- **DATA SUPPLIED**
(begin)
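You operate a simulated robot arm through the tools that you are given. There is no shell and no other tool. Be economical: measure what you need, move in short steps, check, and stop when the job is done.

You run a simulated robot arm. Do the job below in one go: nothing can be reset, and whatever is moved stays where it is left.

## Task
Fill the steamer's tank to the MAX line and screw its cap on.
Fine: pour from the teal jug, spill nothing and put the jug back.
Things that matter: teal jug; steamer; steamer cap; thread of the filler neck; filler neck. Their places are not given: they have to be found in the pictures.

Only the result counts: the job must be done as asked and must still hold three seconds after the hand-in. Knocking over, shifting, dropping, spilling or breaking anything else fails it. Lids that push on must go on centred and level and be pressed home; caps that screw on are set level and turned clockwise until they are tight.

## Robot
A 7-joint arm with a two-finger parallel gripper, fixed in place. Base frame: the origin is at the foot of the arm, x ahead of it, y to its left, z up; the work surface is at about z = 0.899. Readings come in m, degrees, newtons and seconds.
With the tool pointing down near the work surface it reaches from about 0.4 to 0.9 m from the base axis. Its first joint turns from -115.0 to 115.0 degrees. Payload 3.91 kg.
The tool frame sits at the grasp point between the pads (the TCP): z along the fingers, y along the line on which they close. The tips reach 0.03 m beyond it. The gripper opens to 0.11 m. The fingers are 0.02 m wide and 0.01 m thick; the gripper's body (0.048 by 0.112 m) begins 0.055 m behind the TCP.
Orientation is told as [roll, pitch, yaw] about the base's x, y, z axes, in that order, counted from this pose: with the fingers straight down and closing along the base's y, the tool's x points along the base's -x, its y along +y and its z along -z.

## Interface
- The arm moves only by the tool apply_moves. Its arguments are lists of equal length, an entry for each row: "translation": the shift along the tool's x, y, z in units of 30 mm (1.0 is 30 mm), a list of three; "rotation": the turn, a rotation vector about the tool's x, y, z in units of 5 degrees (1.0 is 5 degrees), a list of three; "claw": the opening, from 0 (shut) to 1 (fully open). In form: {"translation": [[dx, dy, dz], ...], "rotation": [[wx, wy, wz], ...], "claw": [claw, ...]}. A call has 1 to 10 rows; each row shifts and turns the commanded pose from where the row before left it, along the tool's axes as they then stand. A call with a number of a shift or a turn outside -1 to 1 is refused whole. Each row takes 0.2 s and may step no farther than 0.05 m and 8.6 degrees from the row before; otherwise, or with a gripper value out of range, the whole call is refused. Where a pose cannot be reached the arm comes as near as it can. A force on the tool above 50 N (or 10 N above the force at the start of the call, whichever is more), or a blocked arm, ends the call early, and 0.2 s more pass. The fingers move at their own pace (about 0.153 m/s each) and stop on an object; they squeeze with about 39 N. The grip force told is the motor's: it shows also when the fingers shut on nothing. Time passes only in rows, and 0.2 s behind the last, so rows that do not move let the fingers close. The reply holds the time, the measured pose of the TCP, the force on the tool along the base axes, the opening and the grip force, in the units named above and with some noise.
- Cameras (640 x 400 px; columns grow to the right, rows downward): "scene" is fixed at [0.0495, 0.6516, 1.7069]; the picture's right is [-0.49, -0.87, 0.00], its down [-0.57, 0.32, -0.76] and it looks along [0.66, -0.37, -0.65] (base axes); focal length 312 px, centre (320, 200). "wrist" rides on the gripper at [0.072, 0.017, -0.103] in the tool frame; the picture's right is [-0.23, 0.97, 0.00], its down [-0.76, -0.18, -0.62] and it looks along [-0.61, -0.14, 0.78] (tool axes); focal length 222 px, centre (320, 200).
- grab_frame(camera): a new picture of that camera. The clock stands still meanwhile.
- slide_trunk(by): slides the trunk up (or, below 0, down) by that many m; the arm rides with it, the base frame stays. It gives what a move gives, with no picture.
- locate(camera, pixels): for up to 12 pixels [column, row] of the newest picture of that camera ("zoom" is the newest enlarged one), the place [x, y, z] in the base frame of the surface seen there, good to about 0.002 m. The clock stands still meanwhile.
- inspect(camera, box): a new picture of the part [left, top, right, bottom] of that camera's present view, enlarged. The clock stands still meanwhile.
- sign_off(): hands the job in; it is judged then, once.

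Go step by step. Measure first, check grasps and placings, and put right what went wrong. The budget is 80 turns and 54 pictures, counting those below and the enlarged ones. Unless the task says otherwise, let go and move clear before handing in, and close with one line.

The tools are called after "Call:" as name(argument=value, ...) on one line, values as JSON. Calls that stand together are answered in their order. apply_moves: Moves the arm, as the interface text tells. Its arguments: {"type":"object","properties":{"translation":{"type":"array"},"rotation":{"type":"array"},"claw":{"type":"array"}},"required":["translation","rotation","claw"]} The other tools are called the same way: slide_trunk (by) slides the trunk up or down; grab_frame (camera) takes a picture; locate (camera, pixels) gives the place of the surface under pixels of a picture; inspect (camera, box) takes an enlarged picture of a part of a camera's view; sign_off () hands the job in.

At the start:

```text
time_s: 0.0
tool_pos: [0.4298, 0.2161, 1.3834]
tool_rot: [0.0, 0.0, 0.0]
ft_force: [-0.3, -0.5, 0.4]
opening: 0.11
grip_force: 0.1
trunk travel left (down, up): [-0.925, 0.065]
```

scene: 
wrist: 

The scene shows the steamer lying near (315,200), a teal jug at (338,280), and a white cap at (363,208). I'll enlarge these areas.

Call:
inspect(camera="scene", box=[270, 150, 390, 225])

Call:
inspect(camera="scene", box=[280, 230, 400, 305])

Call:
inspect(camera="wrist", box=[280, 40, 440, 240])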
(end)
(begin)
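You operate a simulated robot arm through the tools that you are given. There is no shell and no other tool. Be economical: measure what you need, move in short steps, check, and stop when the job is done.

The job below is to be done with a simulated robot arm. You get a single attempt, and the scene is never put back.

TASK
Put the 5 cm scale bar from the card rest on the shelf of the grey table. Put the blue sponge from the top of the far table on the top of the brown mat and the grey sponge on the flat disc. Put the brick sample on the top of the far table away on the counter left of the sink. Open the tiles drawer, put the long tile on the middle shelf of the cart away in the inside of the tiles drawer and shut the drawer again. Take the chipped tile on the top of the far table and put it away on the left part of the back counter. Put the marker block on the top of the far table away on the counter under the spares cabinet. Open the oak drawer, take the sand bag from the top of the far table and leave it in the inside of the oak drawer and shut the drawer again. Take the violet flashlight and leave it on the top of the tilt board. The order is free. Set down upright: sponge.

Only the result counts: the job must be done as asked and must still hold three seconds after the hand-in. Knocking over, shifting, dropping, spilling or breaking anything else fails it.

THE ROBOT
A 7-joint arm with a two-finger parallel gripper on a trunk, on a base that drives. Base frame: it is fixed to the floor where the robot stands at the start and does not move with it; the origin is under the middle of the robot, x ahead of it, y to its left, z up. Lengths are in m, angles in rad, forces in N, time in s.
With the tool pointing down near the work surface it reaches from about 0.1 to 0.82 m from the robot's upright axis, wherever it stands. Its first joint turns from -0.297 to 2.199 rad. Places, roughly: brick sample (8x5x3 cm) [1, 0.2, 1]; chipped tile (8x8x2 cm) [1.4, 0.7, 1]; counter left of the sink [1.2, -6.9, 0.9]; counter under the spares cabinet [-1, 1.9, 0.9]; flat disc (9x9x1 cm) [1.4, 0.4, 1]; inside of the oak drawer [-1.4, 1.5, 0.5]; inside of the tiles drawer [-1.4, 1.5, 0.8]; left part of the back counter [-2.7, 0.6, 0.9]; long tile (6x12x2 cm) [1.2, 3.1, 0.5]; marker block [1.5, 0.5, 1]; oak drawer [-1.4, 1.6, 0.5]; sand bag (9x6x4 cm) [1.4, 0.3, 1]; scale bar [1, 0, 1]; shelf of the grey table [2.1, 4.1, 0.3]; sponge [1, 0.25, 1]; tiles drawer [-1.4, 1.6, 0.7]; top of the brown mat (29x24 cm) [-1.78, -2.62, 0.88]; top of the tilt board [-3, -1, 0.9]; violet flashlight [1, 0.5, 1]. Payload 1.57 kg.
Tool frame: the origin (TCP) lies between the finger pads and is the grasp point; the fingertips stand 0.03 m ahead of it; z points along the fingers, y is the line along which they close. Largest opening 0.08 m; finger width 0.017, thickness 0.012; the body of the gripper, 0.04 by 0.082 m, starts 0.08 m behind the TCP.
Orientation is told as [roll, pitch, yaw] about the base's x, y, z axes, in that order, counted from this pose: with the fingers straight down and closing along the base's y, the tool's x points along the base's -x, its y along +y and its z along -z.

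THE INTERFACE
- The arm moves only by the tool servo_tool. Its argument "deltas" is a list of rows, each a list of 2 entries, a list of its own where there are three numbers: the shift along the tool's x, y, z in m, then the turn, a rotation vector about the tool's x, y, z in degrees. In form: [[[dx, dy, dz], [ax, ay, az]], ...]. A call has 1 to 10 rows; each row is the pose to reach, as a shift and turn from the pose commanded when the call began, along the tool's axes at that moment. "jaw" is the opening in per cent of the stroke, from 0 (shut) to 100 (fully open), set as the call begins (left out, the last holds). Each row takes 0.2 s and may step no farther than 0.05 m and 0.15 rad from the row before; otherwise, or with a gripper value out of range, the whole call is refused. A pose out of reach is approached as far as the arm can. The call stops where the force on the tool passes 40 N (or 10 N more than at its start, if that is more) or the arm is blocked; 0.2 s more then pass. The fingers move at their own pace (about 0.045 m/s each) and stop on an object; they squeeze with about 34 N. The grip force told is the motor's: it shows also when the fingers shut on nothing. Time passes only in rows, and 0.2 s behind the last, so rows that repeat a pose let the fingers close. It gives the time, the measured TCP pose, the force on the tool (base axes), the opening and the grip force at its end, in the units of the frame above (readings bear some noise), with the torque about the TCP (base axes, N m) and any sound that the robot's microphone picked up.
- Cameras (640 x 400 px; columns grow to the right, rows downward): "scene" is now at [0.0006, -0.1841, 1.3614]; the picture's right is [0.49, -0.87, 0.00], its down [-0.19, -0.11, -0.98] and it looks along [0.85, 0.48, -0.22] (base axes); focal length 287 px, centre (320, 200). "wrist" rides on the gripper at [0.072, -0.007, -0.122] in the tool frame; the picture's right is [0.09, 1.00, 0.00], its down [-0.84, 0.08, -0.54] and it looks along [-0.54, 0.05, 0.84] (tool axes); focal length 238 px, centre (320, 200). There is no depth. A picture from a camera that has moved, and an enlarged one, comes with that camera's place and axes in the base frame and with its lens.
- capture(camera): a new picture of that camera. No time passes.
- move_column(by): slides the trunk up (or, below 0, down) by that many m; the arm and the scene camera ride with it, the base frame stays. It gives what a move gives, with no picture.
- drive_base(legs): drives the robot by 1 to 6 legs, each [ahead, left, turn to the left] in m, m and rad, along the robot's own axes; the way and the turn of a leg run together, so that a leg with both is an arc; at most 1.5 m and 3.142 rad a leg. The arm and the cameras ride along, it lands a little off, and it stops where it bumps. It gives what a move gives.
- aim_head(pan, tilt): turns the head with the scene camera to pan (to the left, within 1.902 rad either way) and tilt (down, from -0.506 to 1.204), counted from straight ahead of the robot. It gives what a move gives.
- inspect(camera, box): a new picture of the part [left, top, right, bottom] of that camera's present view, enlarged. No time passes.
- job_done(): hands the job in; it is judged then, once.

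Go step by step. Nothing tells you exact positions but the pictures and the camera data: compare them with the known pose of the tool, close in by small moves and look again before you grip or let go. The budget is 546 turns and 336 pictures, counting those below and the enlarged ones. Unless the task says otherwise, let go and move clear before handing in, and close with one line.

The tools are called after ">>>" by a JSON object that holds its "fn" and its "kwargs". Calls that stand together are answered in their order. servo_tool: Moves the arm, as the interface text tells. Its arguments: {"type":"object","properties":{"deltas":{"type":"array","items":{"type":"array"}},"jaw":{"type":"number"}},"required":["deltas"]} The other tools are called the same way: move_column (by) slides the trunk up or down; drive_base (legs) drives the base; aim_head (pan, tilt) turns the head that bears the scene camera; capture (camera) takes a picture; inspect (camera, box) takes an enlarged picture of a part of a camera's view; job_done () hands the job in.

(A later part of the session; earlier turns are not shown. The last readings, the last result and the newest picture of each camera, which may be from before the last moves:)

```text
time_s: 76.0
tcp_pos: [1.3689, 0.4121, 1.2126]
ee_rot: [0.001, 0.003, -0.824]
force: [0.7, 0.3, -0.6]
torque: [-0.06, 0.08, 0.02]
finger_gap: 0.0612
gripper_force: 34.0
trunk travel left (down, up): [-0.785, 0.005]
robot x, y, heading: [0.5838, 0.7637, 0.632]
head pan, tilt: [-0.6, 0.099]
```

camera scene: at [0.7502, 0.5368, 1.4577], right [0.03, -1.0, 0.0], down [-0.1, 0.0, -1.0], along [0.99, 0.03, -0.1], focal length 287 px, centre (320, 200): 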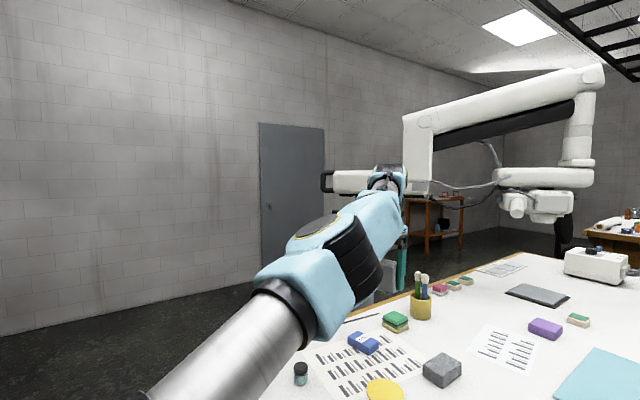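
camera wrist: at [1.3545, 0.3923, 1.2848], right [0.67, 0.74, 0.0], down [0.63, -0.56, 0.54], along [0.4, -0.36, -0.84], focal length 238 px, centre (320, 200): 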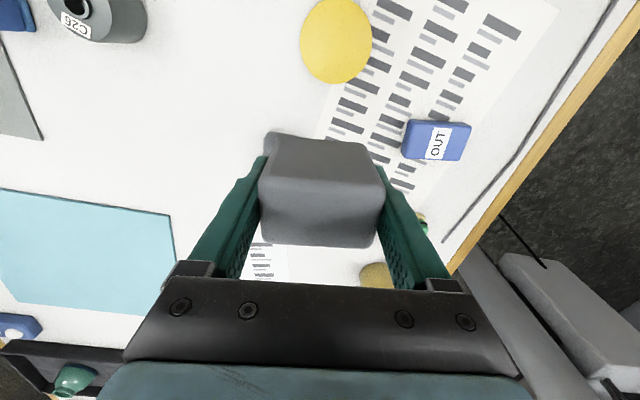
(end)
- **WHAT YOU ARE ASKED TO DO**
All lines above with "judged" in them should be returned.

- **COMPLETED TASK**
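- sign_off(): hands the job in; it is judged then, once.
- job_done(): hands the job in; it is judged then, once.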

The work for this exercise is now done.